Text passage ->
Security Ownership of Certain Beneficial Owners and Management, page 145
2. Please disclose the persons who have or share voting and/or dispositive powers with respect to the Rightside shares held by legal entities such as those entities associated with Oak Investment Partners and Spectrum Equity.
The Information Statement has been revised in response to the Staff’s comment. Please see pages 146 and 147.
Audited Combined Financial Statements
Combined Statements of Operations, page F-4
3. Explain why the “Gain on other assets, net” is presented after “Income (loss) from continuing operations.” We refer you to ASC 360-10-45-5. Indicate why this item is not considered part of your operations.
The Company had considered the guidance in ASC 360-10-45-5, which states “A gain or loss recognized on the sale of a long-lived asset (disposal group) that is not a component of an entity shall be included in income from continuing operations. If a subtotal such as income from operations is presented, it shall include the amounts of those gains or losses.” Based on the nature of the “gains on other assets, net,” as further described below, the Company does not believe this guidance is directly applicable. Rather, the Company believes these transactions are more closely analogous to gains on sales of an investment, and accordingly believes they are most appropriately classified as non-operating gains.

Given information ->
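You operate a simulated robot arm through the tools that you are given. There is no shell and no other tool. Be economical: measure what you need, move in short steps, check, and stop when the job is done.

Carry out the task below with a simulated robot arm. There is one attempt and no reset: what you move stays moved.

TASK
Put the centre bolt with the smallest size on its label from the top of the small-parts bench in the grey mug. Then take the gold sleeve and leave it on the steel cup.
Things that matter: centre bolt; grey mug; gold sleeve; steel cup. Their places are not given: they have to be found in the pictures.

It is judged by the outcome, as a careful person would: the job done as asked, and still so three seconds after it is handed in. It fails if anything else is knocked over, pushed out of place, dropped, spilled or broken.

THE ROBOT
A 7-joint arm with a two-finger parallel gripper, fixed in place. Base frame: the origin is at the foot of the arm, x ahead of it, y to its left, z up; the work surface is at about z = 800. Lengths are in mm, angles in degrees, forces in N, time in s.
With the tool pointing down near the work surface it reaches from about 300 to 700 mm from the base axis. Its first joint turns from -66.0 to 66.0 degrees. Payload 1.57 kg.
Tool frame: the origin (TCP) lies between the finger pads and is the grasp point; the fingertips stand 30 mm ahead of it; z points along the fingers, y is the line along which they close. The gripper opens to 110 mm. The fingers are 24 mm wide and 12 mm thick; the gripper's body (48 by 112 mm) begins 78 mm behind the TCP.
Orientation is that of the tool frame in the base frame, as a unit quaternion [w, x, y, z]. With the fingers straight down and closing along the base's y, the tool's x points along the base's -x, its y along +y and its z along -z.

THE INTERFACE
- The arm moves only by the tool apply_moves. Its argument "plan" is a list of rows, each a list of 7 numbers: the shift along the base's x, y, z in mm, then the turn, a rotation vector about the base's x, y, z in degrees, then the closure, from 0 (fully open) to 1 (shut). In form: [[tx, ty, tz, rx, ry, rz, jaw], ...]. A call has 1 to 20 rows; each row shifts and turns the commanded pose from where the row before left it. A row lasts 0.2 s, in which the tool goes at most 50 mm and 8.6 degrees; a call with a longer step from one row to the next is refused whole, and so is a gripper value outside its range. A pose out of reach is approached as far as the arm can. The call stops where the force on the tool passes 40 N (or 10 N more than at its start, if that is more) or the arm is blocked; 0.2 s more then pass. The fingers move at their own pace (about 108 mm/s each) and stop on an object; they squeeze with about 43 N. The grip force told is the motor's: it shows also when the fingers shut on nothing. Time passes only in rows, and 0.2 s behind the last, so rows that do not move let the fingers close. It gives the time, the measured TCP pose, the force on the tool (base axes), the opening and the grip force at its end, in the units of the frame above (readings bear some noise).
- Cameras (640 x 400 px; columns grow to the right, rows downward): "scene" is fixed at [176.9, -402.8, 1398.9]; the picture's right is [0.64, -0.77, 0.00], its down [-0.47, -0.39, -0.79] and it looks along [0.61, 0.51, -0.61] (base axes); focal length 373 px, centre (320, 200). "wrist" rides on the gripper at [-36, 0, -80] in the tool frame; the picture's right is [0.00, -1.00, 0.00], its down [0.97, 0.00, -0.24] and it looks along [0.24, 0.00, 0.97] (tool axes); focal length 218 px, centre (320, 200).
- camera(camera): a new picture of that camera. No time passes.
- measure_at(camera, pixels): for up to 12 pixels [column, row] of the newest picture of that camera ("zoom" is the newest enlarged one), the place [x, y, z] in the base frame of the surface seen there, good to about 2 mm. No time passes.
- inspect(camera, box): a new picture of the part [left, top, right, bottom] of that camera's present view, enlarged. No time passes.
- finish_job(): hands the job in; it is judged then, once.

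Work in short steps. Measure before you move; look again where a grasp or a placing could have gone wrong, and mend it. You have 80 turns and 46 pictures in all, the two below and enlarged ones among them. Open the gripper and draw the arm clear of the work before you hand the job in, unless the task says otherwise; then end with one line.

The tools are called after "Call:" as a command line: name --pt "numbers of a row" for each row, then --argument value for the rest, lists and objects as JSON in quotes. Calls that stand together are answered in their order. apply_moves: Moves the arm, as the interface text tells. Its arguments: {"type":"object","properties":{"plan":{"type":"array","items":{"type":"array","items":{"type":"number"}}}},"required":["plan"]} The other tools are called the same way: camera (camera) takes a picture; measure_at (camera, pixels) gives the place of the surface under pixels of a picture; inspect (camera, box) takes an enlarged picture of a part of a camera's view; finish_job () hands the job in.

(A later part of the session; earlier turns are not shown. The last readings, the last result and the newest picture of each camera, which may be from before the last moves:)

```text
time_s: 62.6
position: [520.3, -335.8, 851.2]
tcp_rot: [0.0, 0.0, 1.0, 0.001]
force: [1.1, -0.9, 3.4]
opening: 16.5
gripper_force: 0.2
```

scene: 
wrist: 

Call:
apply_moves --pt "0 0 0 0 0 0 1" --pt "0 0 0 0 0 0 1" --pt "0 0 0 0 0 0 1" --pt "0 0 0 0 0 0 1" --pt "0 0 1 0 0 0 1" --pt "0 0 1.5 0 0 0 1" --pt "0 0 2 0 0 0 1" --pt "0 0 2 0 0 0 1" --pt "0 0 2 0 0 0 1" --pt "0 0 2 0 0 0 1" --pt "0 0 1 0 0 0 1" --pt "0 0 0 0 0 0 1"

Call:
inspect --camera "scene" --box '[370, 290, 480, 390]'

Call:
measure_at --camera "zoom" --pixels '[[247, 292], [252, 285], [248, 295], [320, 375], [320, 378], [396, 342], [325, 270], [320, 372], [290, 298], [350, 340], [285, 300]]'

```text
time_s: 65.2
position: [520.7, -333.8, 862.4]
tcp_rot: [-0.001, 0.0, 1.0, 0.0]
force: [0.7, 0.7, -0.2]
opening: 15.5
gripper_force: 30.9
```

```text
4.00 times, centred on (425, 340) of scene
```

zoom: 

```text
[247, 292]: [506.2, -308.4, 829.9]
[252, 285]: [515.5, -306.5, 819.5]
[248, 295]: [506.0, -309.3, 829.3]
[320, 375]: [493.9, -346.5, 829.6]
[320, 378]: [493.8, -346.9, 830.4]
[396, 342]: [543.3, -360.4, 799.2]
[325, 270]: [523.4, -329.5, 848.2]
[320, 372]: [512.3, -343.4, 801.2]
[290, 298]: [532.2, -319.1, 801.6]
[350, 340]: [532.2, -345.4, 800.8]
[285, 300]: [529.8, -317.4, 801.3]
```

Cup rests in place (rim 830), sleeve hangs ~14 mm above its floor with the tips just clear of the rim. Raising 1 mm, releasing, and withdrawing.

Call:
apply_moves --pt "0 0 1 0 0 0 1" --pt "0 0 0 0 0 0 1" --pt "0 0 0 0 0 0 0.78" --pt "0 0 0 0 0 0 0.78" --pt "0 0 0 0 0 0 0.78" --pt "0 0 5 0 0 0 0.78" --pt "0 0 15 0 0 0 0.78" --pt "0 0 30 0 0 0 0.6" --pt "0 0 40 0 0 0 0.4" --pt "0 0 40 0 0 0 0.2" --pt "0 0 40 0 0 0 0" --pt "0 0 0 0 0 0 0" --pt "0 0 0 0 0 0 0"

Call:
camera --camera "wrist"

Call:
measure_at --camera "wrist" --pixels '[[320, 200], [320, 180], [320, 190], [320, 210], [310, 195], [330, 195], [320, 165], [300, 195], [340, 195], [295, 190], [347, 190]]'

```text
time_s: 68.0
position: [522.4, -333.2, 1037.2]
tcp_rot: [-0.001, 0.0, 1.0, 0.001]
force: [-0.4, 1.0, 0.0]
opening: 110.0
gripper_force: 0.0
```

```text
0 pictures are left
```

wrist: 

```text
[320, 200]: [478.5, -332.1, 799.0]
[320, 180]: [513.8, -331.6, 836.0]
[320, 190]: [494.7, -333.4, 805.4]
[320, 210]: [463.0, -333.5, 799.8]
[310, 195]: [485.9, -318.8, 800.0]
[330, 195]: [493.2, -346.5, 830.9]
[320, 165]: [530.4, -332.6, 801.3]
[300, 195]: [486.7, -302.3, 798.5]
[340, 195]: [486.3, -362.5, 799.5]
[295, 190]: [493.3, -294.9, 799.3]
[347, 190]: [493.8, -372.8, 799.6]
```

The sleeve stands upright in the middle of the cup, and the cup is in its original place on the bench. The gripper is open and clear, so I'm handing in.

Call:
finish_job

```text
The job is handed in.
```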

Given exercise 1 -> Show the exact text of the text passage starting from "The Information Statement" and stopping at the end of "of your operations.".
Given exercise 2 -> Carry the text passage on from its last sentence.

Exercise answer 1 ->
The Information Statement has been revised in response to the Staff’s comment. Please see pages 146 and 147.
Audited Combined Financial Statements
Combined Statements of Operations, page F-4
3. Explain why the “Gain on other assets, net” is presented after “Income (loss) from continuing operations.” We refer you to ASC 360-10-45-5. Indicate why this item is not considered part of your operations.

Exercise answer 2 ->
The Company has filed applications with ICANN for the rights to acquire approximately 130 gTLDs. In making these applications, the Company expected that, given other competitors in the process, it would only be successful in obtaining a portion of the rights for which it applied to be used in its ultimate Registry operations. To the extent there is only a single application for a gTLD right (either initially, or through subsequent application withdrawals), ICANN awards the right to the applicant in exchange for their application fee. Where there are multiple applicants for a gTLD right, and such applicants do not privately reach agreement wherein all parties but one withdraw their applications, ICANN will ultimately hold an auction and the highest bidder will be awarded the rights. As a result, a private process for co-applicants to resolve matters prior to an ICANN auction has evolved (as further described below) that resulted in the Company realizing gains on its applications. The underlying assets related to this application process, which have resulted in these gains, are deposits made with ICANN related to their process for delegating rights to operate new gTLDs. These deposit assets are not long-lived assets that have been held and/or used by the Company, but rather, represent the right or option to participate in auctions to purchase intangible assets (gTLD registry operator rights). In addition to the right to participate in the ICANN auctions, these deposit assets also provide the Company the option to withdraw its applications (and receive partial refunds of the deposits) or to participate in the above referenced private transactions wherein other co-applicants may agree to pay the Company to withdraw its applications. For example, in a recent transaction, the Company was paid $3.4 million to withdraw its application, which was carried at a cost of $185,000. A partial refund of the Company’s application fee of $65,000 was also received from ICANN upon withdrawal of the application. As a result, the Company recorded a net gain of approximately $3.3 million. The party that paid the Company $3.4 million was awarded the gTLD right by ICANN in exchange for their application fee of $185,000. It should be noted that this initial delegation process is not one expected to recur after all the gTLD rights for which applications have been made have been assigned to registries. The current assignment process is expected to be concluded by March 31, 2015.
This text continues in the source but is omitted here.